■ **SHORT PROBLEM 1**
In the source extract, find "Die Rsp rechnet" and reproduce everything up to and including "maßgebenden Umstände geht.".
■ **SHORT PROBLEM 2**
Supply the part of the source extract that comes after its last sentence.

■ **SOURCE EXTRACT**
>>>

OGH: Zur Frage, unter welchen Voraussetzungen ein im Zuge eines Verfahrens erlangtes Wissen eines Anwalts für den Beginn von Verjährungsfristen dessen Mandanten zuzurechnen ist
Nur innerhalb des konkreten Aufgabenbereichs treffen den Vertreter primäre Handlungspflichten, die auch eine Wissenszurechnung rechtfertigen; allenfalls darüber hinausgehende Schutz- und Sorgfaltspflichten bestehen im Interesse des Mandanten; sie können nicht als Grundlage für eine diesen belastende Wissenszurechnung herangezogen werden
§§ 1002 ff ABGB, § 1489 ABGB
GZ 4 Ob 45/12i, 10.07.2012
OGH: Der Kläger behauptet, die unterbliebene Information über die Weigerung des ersten Notars habe seinen Schaden verursacht. Es ist unstrittig, dass seine Anwältin im Vorprozess gegen die (dritte) finanzierende Bank von dieser Weigerung erfahren hat. Wäre dieses Wissen dem Kläger zuzurechnen, so wäre sein Anspruch nach § 1489 ABGB verjährt. Denn in diesem Fall hätte er gewusst, dass die Beklagte ihm - folgt man seinem im vorliegenden Verfahren erstatteten Sachvorbringen - eine wesentliche Information vorenthalten und daher schuldhaft gehandelt hatte. Der weitere Kausalverlauf und der Schaden waren ihm zu diesem Zeitpunkt schon bekannt.
Die Rsp rechnet dem Geschäftsherrn das Wissen jener Personen zu, die er damit betraut hatte, Tatsachen, deren Kenntnis rechtlich erheblich ist, entgegenzunehmen oder anzuzeigen. Dies gilt auch dann, wenn es um die Kenntnis der für den Beginn einer Verjährungsfrist nach § 1489 ABGB maßgebenden Umstände geht.

<<<

■ **GIVEN MATERIAL**
>>>

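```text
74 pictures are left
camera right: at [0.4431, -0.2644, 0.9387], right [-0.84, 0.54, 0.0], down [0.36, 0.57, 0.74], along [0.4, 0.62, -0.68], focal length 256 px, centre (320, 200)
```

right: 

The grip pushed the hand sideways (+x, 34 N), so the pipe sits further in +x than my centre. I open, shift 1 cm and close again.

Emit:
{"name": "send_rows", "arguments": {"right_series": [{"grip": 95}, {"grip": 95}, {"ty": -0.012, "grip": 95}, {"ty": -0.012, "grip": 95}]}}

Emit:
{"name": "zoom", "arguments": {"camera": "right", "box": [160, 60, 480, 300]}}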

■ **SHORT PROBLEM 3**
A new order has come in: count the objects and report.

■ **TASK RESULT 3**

<<<

■ **TASK RESULT 1**
Die Rsp rechnet dem Geschäftsherrn das Wissen jener Personen zu, die er damit betraut hatte, Tatsachen, deren Kenntnis rechtlich erheblich ist, entgegenzunehmen oder anzuzeigen. Dies gilt auch dann, wenn es um die Kenntnis der für den Beginn einer Verjährungsfrist nach § 1489 ABGB maßgebenden Umstände geht.

■ **TASK RESULT 2**
Das im Prozess erworbene Wissen eines Bevollmächtigten ist nach stRsp nicht generell, sondern nur dann dem Mandanten zuzurechnen, wenn es im aufgetragenen Wirkungskreis erworben wurde und zu diesem Wirkungskreis gehörte.
Ausführlich setzte sich der OGH mit dieser Problematik in 3 Ob 510/82 auseinander (RIS-Justiz RS0019537; zuvor für einen nicht anwaltlichen Vertreter 1 Ob 98/56 = JBl 1956, 505). Strittig war dort die Übereignung eines Grundstreifens an eine Gemeinde gewesen, deren Wirksamkeit in einem Vorverfahren rechtskräftig bejaht worden war. Die Unterinstanzen hatten die Zustellung der letztinstanzlichen Entscheidung des Vorverfahrens an den Vertreter der dort unterlegenen Beklagten als Verjährungsbeginn für deren Schadenersatzanspruch gegen einen Nebenintervenienten des Vorprozesses gewertet. Der OGH lehnte diese Auffassung ab. Die Vertretungsmacht des Prozessbevollmächtigten decke nur dessen Handlungen innerhalb des konkreten Verfahrens. Es gehöre nicht zu seinen Aufgaben, sich darüber Gedanken zu machen, ob ein Schadenersatzanspruch gegen eine dritte Person bestehen könnte. Das Wissen des Vertreters könne dem Mandanten nur dann zugerechnet werden, wenn er „von vornherein mit der Durchsetzung allfälliger Schadenersatzansprüche gegen den Dritten beauftragt“ gewesen sei.
Die Entscheidung 3 Ob 510/82 wurde im Zurückweisungsbeschluss 2 Ob 84/09f zustimmend zitiert. Dort ging es um die Frage, ob das Wissen, das die (neue) Vertreterin des Klägers in einem Aufteilungsverfahren erlangt hatte, die Verjährung eines Schadenersatzanspruchs des Klägers gegen seinen früheren Vertreter auslöste. Der OGH billigte die Auffassung der Vorinstanzen, dass eine Wissenszurechnung mangels Auftrags zur Prüfung solcher Schadenersatzansprüche nicht stattfinde.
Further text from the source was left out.